Poo pointed out that a line can be drawn between Mulvaney’s easy dismissal of child care work and the creation of the then-radical National Labor Relations Act in 1935, which Southern members of Congress refused to sign on to unless farmworkers and domestic workers were excluded from coverage. “This is part of a legacy of misogyny and racism and, to this day, we are still fighting for them to be included.
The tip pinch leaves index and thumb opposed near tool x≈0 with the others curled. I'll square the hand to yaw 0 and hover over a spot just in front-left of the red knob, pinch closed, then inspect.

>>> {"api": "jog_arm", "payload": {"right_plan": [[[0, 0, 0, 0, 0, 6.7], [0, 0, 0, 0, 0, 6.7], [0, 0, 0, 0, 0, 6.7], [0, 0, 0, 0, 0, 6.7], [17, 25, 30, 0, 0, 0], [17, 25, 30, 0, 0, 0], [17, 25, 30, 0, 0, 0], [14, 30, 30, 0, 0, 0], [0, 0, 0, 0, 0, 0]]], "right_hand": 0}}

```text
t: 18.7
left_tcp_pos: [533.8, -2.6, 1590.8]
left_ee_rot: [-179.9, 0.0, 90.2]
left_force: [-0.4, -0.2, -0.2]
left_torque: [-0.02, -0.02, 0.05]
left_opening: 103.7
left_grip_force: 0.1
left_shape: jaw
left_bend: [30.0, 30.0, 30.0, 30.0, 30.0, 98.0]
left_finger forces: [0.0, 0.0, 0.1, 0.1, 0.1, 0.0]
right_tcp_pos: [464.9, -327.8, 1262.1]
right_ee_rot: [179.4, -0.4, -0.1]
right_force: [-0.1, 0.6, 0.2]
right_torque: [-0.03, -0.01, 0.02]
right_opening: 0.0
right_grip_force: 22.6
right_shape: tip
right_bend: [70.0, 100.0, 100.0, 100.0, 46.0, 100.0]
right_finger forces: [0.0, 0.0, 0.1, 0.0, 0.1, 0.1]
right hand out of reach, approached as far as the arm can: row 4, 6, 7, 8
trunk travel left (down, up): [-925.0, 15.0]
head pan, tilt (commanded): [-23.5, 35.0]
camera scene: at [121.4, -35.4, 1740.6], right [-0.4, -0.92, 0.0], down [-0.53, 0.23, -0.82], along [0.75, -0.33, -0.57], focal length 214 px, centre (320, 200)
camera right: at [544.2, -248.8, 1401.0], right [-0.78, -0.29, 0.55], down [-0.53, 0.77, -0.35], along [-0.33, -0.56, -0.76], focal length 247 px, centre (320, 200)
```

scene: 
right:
Care work is one of the most quickly growing sectors, and yet we continue to live in this alternative universe where this work isn’t valued,” Poo says.

To be fair, I know many well-meaning, pro-immigrant, pro-women families who feel that they can’t afford to pay their nannies on the books. (Mulvaney’s personal wealth, along with his overall belief system, suggests he does not fall into this camp.) Through reporting and personal encounters, I’ve also met many nannies who, for reasons of a lack of documentation or personal finances, prefer it that way. These are understandable positions to take, considering the high financial burden child care places on families and the low compensation many who do this work must budget their lives around. Still, it’s not a long-term solution.

What would work is making sure everyone has access to affordable and high-quality child care. We need legislation to make this happen, but before that can happen we need those in charge to view care work as legitimate labor. Mulvaney’s actions and words make it clear that he—the man Trump wants to put in charge of developing and implementing his budget and advancing or impeding federal regulations—does not. This should be grounds for Congress to vote against his nomination. Sadly, it probably won’t.